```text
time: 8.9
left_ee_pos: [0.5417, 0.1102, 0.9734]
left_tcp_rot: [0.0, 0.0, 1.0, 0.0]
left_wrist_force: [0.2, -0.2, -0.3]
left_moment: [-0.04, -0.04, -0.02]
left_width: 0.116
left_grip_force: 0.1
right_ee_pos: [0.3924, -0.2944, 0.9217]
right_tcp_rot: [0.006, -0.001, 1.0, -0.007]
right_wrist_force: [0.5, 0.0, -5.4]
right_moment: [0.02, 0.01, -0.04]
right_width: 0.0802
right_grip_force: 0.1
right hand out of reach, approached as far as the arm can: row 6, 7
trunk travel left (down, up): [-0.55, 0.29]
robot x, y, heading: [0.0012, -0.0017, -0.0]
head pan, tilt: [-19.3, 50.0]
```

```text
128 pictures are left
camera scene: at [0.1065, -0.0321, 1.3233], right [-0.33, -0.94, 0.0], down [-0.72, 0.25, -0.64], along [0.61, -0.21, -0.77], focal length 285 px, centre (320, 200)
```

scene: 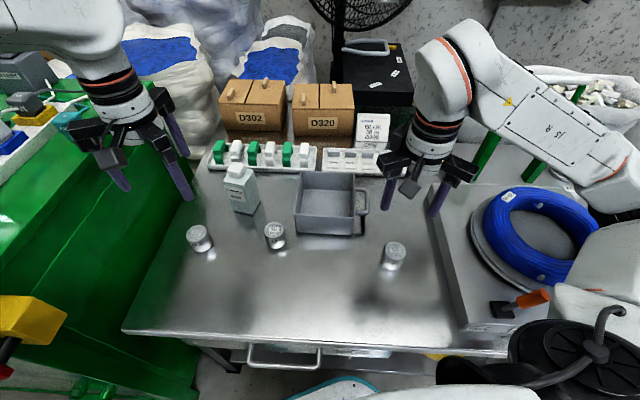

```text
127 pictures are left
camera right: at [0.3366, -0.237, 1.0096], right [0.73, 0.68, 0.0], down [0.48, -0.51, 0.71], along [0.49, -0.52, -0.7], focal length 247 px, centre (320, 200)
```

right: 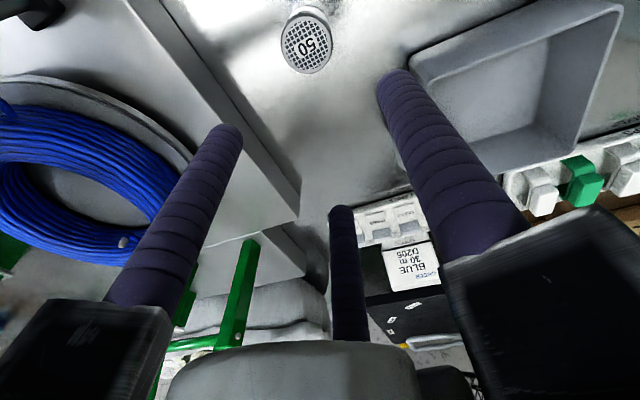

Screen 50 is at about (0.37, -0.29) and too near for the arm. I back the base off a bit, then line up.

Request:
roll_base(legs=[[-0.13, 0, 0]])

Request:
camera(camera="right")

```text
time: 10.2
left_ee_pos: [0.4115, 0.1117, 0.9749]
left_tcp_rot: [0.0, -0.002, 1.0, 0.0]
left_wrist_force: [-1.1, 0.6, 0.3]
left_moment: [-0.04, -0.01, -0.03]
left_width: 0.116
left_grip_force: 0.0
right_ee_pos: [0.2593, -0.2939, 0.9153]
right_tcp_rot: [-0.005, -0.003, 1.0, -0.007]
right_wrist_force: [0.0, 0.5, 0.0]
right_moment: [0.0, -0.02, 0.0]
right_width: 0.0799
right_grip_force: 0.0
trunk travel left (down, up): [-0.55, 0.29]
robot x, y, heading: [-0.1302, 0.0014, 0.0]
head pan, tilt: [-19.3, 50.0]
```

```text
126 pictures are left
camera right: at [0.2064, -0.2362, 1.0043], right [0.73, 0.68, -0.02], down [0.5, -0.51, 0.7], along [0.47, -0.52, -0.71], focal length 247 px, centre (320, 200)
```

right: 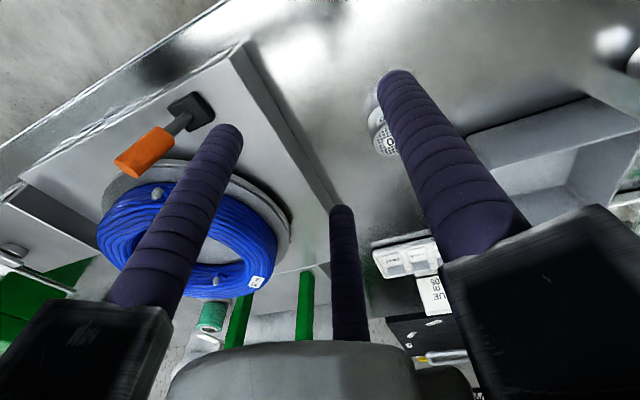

**To be done:** Give the material again exactly as it is, but keep the pictures out.

**Problem solution:**
```text
time: 8.9
left_ee_pos: [0.5417, 0.1102, 0.9734]
left_tcp_rot: [0.0, 0.0, 1.0, 0.0]
left_wrist_force: [0.2, -0.2, -0.3]
left_moment: [-0.04, -0.04, -0.02]
left_width: 0.116
left_grip_force: 0.1
right_ee_pos: [0.3924, -0.2944, 0.9217]
right_tcp_rot: [0.006, -0.001, 1.0, -0.007]
right_wrist_force: [0.5, 0.0, -5.4]
right_moment: [0.02, 0.01, -0.04]
right_width: 0.0802
right_grip_force: 0.1
right hand out of reach, approached as far as the arm can: row 6, 7
trunk travel left (down, up): [-0.55, 0.29]
robot x, y, heading: [0.0012, -0.0017, -0.0]
head pan, tilt: [-19.3, 50.0]
```

```text
128 pictures are left
camera scene: at [0.1065, -0.0321, 1.3233], right [-0.33, -0.94, 0.0], down [-0.72, 0.25, -0.64], along [0.61, -0.21, -0.77], focal length 285 px, centre (320, 200)
```

scene: 

```text
127 pictures are left
camera right: at [0.3366, -0.237, 1.0096], right [0.73, 0.68, 0.0], down [0.48, -0.51, 0.71], along [0.49, -0.52, -0.7], focal length 247 px, centre (320, 200)
```

right: 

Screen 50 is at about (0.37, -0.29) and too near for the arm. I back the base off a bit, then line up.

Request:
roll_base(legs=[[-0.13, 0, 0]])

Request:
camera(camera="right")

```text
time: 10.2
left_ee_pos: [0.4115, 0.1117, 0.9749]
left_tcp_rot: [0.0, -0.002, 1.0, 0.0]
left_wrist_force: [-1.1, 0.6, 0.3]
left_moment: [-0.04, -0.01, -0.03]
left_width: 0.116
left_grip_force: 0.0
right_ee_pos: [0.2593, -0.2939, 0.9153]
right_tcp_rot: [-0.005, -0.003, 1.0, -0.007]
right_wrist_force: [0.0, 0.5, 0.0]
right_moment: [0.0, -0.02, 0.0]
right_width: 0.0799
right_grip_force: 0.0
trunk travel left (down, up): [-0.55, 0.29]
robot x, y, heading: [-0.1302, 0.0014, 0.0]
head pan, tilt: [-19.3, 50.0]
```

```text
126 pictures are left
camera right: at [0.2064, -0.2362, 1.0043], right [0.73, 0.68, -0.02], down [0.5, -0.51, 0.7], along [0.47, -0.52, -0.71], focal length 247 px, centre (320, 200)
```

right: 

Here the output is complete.